■ Problem ■
Type out the material below exactly. The answer is a JSON array that holds each line as a string and skips blank lines.

········

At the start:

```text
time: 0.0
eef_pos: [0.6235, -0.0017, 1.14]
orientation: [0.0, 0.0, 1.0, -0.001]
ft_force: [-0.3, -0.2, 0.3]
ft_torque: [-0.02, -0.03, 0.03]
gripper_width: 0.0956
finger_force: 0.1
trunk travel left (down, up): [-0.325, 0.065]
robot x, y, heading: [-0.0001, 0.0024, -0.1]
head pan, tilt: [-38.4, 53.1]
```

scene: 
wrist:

········

■ Full solution ■
[
  "At the start:",
  "```text",
  "time: 0.0",
  "eef_pos: [0.6235, -0.0017, 1.14]",
  "orientation: [0.0, 0.0, 1.0, -0.001]",
  "ft_force: [-0.3, -0.2, 0.3]",
  "ft_torque: [-0.02, -0.03, 0.03]",
  "gripper_width: 0.0956",
  "finger_force: 0.1",
  "trunk travel left (down, up): [-0.325, 0.065]",
  "robot x, y, heading: [-0.0001, 0.0024, -0.1]",
  "head pan, tilt: [-38.4, 53.1]",
  "```",
  "scene: ",
  "wrist:"
]